Para ti la Amistad era el secreto para poder construir, caminar juntos, una palabra que se trasforma en Amor y en oración en la vida de cada día.
Amistad, amistad, amistad.
Eduardo, tú nos has enseñado a confiar en el futuro. Te visitaron en Mallorca unos amigos italianos contándote las desviaciones de su Ultreya; tú contestaste: “A esa Ultreya pueden ir solo los locos y los santos. Los locos porque no se dan cuenta, los santos porque son santos”. Cuando te decíamos que en muchas partes de Italia el Cursillo no era come tú los habías soñado, nos contestabas siempre: “qué importa, amigo, si nos damos cuenta de que nos estamos equivocando se puede siempre cambiar. ¡Adelante, Ultreya!”
Las últimas palabras que me has dicho, pocos días antes de morir, fueron: “Juan Luis, no te canses nunca, adelante amigo, no te canses”. Unas palabras que se han quedado grabadas en el corazón y, cuando llega el cansancio, me recuerdan tu sonrisa y tu mirada ilusionada.

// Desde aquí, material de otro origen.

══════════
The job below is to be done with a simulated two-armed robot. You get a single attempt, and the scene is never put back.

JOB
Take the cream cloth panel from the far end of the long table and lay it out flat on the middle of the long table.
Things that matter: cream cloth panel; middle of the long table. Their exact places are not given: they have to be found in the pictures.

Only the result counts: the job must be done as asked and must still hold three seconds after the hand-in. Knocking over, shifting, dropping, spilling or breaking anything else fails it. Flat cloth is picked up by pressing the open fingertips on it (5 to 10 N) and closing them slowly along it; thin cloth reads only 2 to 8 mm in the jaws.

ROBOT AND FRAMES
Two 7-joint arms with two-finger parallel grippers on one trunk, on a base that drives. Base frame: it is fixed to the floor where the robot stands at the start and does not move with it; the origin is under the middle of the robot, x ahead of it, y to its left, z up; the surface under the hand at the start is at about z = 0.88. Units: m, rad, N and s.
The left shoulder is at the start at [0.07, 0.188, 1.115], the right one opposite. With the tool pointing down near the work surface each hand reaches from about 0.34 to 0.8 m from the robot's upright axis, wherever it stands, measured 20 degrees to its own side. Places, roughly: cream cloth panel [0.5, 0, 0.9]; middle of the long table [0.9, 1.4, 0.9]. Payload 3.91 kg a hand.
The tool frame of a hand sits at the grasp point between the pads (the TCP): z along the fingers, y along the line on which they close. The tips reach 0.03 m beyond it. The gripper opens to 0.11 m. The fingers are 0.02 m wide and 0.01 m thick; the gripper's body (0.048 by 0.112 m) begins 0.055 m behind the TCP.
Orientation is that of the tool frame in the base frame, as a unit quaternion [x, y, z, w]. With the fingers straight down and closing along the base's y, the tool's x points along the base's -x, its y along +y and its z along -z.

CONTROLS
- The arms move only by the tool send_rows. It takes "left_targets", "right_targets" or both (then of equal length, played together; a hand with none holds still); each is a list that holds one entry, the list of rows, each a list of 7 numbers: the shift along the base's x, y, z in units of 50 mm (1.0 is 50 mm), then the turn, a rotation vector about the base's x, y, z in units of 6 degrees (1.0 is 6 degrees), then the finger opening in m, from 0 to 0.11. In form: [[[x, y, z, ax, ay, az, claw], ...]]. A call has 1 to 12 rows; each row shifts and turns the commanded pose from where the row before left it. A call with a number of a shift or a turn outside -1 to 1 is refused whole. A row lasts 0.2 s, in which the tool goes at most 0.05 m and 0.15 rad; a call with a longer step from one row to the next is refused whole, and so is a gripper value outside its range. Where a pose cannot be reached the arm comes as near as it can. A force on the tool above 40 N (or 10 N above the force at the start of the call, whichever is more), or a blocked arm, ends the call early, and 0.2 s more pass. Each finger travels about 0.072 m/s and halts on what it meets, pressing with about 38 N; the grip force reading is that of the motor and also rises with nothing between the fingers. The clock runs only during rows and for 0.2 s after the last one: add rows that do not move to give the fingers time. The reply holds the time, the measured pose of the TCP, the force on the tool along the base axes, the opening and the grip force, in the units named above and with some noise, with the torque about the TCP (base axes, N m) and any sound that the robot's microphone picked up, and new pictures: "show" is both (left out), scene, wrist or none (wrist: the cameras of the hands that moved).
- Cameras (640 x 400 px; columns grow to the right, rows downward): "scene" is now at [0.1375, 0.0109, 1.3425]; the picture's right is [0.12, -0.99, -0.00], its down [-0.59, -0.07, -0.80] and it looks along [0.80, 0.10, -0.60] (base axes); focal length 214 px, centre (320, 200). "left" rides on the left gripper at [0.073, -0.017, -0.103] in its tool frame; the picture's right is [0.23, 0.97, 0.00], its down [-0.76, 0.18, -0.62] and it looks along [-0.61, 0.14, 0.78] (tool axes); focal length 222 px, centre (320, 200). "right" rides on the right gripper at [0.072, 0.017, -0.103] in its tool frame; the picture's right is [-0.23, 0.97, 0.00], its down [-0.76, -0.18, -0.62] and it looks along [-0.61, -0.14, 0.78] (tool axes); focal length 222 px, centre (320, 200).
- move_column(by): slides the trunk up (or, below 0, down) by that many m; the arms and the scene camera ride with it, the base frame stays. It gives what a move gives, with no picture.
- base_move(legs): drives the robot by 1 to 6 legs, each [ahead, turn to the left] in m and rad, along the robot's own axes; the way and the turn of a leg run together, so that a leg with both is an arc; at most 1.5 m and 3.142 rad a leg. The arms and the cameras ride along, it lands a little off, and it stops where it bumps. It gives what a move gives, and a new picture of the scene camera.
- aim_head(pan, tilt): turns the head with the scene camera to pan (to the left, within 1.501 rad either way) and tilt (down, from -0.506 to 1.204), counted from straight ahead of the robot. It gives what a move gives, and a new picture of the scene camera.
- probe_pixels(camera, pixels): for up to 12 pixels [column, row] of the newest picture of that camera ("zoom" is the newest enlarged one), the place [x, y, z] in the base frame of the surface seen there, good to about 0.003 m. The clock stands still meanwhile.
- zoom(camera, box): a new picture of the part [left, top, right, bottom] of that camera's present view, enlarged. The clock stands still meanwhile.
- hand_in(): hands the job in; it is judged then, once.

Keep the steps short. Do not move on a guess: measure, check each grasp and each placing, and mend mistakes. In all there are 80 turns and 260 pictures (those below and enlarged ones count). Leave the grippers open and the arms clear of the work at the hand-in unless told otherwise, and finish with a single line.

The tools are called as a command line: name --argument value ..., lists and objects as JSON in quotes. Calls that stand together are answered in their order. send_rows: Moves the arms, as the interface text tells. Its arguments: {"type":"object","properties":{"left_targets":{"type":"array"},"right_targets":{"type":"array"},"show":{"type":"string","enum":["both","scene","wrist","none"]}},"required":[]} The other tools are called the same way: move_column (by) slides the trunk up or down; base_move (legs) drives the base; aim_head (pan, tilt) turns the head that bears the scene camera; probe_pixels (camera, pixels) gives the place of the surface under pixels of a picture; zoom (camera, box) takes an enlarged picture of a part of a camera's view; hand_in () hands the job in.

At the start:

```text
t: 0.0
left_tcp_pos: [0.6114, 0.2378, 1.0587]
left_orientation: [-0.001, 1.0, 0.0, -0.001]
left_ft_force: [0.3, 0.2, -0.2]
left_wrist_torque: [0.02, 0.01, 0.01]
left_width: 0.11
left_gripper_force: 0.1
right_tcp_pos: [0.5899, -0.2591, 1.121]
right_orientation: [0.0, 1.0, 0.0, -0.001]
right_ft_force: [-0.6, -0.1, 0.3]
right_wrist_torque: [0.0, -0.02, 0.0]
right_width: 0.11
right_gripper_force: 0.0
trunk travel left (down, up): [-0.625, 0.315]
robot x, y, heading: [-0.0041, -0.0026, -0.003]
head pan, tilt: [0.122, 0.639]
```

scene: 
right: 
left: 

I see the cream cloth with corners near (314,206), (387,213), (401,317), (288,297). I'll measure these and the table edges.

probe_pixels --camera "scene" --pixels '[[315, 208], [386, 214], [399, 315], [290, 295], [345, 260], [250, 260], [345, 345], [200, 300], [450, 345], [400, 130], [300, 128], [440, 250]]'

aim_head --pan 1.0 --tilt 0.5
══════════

Eduardo, tú nos has enseñado una dimensión muy particular de la palabra humildad, una humildad que muy a menudo ha permitido que otros pretendieran méritos que nunca habían tenido
Eduardo tú has sido un profeta en el siglo veinte, como todos los profetas has sabido mirar muy lejos, ver cosas que otros no podían ver. Nos has enseñado a considerar la persona en su singularidad, una persona que no es el producto de una fabricación en serie, sino algo nuevo y único. Nos has hecho entender que la persona no tiene relaciones, sino que la persona es relación, la persona es profundidad, una profundidad que no es solo interioridad, sino el complejo de posibilidades que viven en ella y que nunca se realizarán. Una persona no es solo lo que ha sido, sino todo lo que podía haber sido y que nunca fue.
Eduardo, tú nos has enseñado a ver a las personas con los ojos de Dios. Miro tu foto y me parece que sonríes…
Quizá he hablado demasiado... gracias, Eduardo.